Weaknesses of Delta-Epsilon

The Delta-Epsilon method often works reasonably well. It's main shortcoming (at least the main one that I have observed) is in the large spread of results for surrogate data which tends to decrease the significance of results found with delta-epsilon. Other techniques, for instance piecewise linear function fitting, give a tighter range of values for surrogate data. The problem, I guess, is that delta-epsilon is unable to exploit the long-range smoothness of functions in the same way that a linear fit can. So, for functions that have large, locally linear neighborhoods, delta-epsilon is at a disadvantage to function fitting.
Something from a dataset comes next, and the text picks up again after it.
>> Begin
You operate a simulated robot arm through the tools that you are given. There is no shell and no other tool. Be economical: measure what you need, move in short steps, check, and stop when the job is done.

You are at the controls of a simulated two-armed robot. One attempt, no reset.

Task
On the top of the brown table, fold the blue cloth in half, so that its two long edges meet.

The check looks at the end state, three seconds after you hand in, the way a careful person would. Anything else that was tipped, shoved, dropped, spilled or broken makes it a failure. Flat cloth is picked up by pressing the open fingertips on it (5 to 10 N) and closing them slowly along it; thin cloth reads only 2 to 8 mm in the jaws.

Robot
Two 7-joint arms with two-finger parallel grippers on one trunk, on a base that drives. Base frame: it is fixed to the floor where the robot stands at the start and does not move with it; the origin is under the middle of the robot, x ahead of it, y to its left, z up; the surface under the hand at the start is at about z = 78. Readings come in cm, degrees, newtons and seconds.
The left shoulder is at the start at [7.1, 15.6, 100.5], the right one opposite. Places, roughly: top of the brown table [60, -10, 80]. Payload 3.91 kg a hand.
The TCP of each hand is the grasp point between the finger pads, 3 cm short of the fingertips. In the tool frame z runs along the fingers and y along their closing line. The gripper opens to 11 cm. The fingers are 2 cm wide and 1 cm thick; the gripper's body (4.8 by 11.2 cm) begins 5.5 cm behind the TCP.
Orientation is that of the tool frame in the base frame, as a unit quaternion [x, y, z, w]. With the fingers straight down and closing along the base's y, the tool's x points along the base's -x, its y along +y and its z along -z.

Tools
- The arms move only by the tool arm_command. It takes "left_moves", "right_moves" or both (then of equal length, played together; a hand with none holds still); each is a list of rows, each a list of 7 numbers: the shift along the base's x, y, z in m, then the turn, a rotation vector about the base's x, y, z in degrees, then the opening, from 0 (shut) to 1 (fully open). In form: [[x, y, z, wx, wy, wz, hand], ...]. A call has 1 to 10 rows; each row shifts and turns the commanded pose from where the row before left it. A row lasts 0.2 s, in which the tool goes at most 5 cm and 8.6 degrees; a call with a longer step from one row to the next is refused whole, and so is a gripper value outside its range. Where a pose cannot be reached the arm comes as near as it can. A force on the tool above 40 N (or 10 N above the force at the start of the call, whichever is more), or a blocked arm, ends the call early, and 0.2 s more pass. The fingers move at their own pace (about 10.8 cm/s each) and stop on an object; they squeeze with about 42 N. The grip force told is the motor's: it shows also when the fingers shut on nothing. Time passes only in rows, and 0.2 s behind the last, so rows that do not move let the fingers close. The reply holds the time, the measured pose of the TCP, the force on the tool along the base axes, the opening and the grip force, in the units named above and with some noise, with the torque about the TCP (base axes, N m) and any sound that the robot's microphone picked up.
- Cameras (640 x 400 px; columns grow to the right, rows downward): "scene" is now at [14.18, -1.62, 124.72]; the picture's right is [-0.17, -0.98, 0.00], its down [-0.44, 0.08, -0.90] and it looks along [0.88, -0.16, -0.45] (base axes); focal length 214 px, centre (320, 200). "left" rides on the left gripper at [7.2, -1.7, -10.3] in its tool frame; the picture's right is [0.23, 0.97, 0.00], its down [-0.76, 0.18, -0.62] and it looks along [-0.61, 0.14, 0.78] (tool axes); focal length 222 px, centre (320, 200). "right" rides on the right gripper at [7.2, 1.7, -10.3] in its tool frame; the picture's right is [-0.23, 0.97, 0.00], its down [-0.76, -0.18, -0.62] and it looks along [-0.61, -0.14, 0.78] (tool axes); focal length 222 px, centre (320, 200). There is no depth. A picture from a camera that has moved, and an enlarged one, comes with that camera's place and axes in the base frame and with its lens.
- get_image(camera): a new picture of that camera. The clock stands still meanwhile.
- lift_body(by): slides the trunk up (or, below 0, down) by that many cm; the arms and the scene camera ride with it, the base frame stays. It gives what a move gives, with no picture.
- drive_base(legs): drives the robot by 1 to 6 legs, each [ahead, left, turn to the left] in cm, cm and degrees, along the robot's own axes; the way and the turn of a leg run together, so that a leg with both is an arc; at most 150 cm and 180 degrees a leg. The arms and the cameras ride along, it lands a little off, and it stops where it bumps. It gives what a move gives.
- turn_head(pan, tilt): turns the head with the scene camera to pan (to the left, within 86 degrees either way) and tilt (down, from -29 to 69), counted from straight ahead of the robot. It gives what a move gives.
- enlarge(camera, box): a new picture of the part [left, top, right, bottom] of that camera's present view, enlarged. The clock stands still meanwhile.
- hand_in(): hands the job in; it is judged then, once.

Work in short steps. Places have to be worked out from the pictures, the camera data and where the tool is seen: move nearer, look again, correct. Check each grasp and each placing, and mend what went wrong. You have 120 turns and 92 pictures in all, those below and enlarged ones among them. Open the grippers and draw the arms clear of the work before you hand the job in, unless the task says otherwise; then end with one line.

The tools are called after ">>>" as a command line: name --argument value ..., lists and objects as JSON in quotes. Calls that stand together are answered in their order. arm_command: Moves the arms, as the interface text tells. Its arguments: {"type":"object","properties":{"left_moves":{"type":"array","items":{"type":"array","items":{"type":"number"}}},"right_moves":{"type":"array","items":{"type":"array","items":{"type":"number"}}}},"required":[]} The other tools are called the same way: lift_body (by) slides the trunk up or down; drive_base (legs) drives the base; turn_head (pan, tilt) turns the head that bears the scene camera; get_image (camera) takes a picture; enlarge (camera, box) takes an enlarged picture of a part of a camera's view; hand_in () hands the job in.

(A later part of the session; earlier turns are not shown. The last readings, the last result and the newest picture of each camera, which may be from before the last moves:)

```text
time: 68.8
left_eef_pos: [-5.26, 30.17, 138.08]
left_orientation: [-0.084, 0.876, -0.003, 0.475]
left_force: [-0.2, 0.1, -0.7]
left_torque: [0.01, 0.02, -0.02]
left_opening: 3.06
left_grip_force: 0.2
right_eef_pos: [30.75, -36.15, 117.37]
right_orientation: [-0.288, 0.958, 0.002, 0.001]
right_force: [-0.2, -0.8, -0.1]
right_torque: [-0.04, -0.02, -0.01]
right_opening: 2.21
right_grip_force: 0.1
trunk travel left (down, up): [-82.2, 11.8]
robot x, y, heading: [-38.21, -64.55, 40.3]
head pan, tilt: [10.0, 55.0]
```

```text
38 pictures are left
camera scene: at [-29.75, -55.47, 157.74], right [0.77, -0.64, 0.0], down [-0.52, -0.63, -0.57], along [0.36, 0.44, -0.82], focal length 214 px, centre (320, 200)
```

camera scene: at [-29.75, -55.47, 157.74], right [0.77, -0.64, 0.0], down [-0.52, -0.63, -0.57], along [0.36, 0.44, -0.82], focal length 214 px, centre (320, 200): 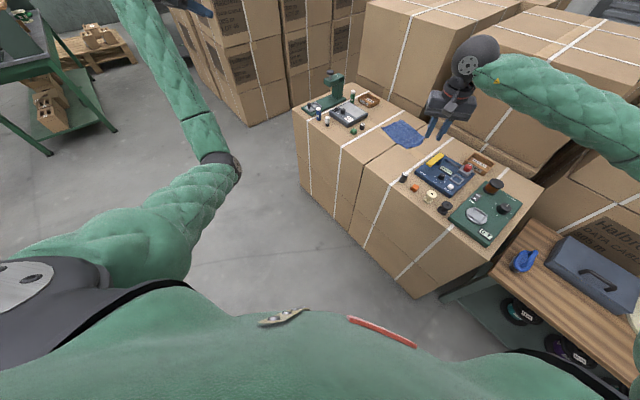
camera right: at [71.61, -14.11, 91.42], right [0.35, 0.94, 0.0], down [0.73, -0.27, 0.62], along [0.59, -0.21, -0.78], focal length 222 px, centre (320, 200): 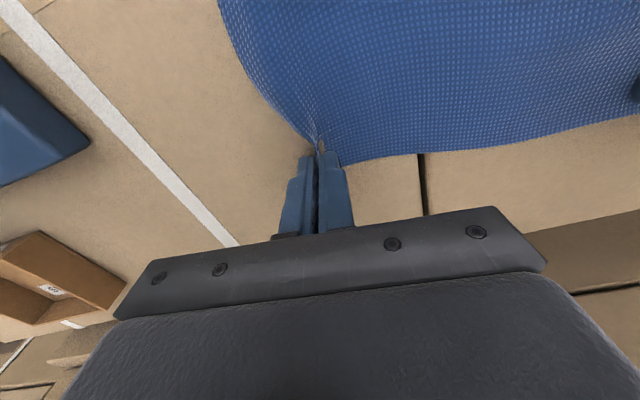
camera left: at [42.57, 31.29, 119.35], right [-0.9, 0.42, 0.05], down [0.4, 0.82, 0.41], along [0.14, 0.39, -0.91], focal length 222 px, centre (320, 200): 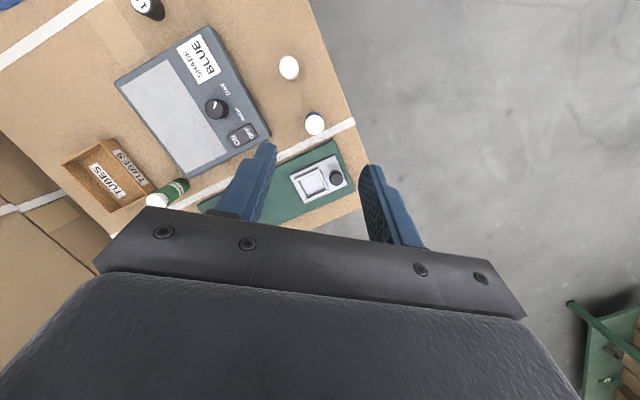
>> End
Delta-epsilon is at it's best when the linear neighborhoods are very small. An An extreme example of this is found in the linear congruential random-number generator found in Matlab; delta-epsilon is easily able to detect the deterministic nature of these random numbers with only about 1000 data points. This is because of the quite small size of the locally linear regions in the 1-dimensional map that describes the random number generator. In most real-world applications, however, measurement noise would wash out such fine structure.

Part of the effectiveness of delta-epsilon arises from the exceptional pairs of points that are very close together. It is a few such pairs that produce the positive results on the Matlab random-number generator. For high-dimensional systems (where "high" might mean greater than or equal to two!) such pairs are so infrequent as not to be of much practical significance.